3 – Manic defenses and acting out(side) the therapy:
– financially

– sexually (especially infidelity)

– addictions

4 – Manic defenses often go unrecognized because they are projected into family member, friend, boss,
etc.
– often see manic activity aided and abetted in someone else

Consequences of Failure to Address Manic Defenses:
1 – Manic defenses undermine psychic change because these defenses always do harm to the therapist,
the patient, and their relationship. Therefore, they are continually generating guilt and paranoid
anxieties of retaliation, no matter how unconsciously held or split off. Simultaneously they
undermine any capacity for appreciation and gratitude and ultimately the love that would allow the
patient to see the value and benefit in the relationship to the therapy and therapist.

– the patient’s personality is not developing improved internal figures to give a sense of stability

2 – The therapy is inherently being undermined, progress is thus being undermined, with a result that the
therapy stagnates even if the patient stays committed to being “inside” the therapy relationship. With
more disturbed, envious, or paranoid patients, there is a chronic risk of interruption of the therapy.

– patients that resist change even though their manic defenses are being analyzed can be thought of
as remaining “inside” the “eye of the hurricane” (i.e. the womb) where it is calm, fearing getting
separate and into the storm

3 – The manic defenses are self-perpetuating as a vicious cycle, so therapy must stalemate until they are
addressed.
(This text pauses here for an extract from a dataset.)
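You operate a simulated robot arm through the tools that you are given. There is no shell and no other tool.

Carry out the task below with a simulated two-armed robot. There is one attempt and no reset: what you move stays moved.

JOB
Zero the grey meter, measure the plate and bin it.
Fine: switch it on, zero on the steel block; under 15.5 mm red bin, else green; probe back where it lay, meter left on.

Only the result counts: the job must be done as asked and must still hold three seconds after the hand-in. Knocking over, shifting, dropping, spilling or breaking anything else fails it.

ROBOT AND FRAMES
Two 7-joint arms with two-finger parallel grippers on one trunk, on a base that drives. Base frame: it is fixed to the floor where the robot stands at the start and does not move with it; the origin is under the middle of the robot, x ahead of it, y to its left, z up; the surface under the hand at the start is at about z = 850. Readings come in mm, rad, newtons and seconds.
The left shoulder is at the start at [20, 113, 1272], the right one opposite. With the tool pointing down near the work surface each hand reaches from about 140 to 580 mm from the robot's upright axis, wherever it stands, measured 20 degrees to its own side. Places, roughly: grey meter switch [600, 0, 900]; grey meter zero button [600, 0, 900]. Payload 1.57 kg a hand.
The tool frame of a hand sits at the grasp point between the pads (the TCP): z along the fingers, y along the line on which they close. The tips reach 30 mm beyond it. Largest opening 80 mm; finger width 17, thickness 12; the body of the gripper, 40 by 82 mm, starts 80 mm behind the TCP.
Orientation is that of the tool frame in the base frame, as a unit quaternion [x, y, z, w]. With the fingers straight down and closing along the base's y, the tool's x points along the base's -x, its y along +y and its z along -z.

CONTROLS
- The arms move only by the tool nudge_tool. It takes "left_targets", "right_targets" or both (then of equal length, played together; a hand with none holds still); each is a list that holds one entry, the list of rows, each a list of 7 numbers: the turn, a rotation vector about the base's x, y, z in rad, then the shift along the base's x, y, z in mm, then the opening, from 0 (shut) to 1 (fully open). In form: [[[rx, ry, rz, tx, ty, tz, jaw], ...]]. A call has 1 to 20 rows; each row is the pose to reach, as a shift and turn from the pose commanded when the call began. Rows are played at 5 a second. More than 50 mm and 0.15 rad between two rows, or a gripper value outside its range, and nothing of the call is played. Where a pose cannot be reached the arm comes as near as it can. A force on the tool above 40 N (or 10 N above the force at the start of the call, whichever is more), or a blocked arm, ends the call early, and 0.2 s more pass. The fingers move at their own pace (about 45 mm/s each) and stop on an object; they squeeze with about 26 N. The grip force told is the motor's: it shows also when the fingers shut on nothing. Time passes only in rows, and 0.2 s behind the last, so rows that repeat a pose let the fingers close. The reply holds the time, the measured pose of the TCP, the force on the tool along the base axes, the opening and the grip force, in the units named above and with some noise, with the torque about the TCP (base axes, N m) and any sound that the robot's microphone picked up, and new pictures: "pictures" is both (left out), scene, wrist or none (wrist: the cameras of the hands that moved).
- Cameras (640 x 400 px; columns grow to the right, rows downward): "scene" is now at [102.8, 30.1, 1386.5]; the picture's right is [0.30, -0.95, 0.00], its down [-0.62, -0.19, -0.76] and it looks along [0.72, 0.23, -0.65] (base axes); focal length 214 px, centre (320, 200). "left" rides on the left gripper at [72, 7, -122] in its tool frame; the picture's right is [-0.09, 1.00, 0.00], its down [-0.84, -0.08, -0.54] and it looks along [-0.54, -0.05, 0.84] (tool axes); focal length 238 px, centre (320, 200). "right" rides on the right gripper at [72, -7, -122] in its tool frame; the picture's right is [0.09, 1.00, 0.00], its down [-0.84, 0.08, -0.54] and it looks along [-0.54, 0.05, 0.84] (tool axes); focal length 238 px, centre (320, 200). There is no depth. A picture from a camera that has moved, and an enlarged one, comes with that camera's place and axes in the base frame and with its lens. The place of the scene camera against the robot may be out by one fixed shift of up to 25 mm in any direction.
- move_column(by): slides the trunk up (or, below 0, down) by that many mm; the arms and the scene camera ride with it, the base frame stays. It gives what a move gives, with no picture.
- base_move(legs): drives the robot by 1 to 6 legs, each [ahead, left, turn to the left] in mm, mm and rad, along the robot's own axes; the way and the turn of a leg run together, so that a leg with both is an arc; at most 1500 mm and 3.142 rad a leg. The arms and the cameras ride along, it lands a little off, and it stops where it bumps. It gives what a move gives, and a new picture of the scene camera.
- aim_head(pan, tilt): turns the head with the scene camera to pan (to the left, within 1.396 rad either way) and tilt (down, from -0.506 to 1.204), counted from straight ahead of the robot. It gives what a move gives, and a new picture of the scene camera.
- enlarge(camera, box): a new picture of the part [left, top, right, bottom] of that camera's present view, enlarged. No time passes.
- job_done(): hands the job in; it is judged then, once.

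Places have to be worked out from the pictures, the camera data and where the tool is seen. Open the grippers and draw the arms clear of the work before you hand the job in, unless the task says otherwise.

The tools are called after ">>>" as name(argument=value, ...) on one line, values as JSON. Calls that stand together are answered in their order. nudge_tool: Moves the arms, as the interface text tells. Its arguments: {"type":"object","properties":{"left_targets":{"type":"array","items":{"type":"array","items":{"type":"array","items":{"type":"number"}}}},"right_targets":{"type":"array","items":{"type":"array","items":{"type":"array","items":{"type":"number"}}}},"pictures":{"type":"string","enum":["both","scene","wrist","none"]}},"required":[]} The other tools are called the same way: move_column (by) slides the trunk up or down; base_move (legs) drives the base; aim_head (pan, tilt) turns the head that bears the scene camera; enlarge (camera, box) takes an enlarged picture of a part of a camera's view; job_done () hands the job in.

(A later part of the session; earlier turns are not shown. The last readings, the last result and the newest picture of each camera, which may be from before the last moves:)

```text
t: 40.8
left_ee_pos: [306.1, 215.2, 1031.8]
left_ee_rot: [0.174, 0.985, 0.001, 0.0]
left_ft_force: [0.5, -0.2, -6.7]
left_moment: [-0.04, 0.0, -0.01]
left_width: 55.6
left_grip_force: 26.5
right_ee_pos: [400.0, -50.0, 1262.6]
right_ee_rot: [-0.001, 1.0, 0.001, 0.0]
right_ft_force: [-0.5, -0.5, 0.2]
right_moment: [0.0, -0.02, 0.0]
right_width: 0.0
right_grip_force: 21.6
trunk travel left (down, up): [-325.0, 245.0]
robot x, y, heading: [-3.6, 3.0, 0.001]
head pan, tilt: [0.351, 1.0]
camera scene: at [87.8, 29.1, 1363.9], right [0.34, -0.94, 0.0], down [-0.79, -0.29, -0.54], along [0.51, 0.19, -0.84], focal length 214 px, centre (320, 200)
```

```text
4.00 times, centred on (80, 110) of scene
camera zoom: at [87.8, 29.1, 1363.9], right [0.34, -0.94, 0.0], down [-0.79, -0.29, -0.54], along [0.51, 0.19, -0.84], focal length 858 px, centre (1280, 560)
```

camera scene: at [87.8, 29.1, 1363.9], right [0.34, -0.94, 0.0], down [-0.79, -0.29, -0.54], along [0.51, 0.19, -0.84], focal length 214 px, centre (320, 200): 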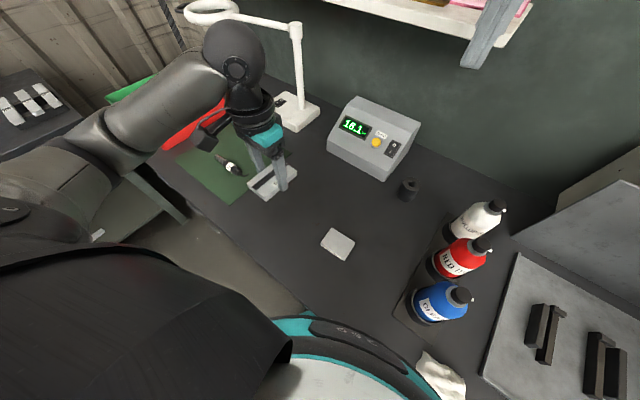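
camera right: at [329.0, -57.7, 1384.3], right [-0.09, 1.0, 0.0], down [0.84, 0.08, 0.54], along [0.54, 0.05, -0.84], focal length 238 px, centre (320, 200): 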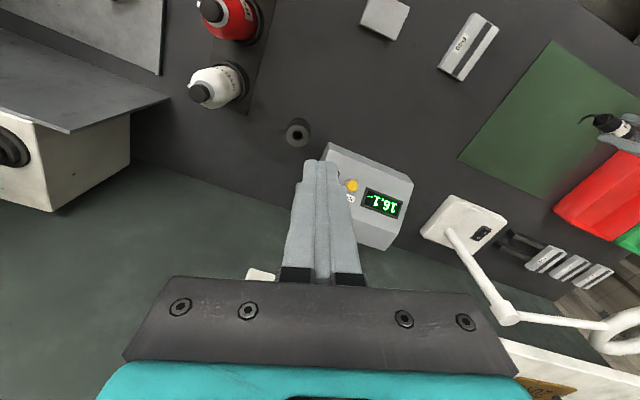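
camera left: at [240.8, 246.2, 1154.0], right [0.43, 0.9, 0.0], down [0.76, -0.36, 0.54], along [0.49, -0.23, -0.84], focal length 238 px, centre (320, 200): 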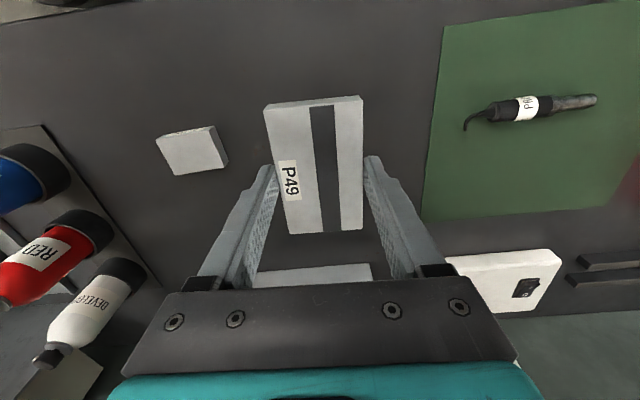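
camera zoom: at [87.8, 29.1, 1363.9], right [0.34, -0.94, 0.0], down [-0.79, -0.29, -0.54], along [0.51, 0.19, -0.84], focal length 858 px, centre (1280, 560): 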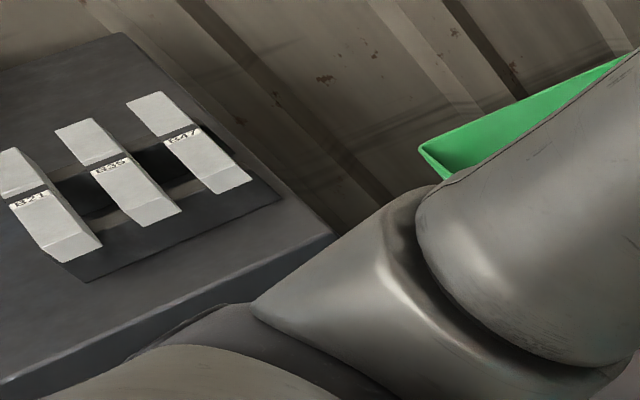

There is always a danger that this vicious cycle will escalate, resulting in much more
serious consequences including destructive mania, depression, and suicide.

Key Treatment Postures for the Therapist:
1 – It is crucial to mobilize guilt in order to stop destructive, negative, spoiling activities

2 – All manic maneuvers used by the patient must be addressed as they are being used. Children will
escalate before your eyes until something breaks down, commonly in the form of an accident or
a minor injury. Adults will commonly escalate until they break off therapy.

3 – Manic maneuvers should be addressed as they first present themselves This lessens the likelihood of
their becoming problematic in the therapy as it allows the patient to begin to develop a concept of
the patient’s own activities bearing a relationship to baby feelings. Later analysis of them in detail in
the transference is then much easier for the patient to recognize and hopefully accept, and there is
less damage, paranoia, and guilt that has to be dealt with and repaired.

– anticipation of negative transference and its early analysis greatly diminishes the ultimate
destructiveness of negative transferences

4 – With “thin skinned” patients, who are easily persecuted by the feeling that the therapist is “sitting-
in-moral-judgment” of them, the infantile anxieties underlying the manic maneuvers need to be
spelled out so that the behaviors have a human side to them.

5 – With “thick skinned” patients, who easily deflect any feeling of guilt, it is important to “hold their
feet to the fire”, examining in great detail the destructiveness, etc. of their maneuvers to mobilize
guilt and not allow intellectualization.

– Meltzer: If patient says they kicked somebody, ask the shoe type, power of kick, where it landed,
what it did to the recipient, etc., etc.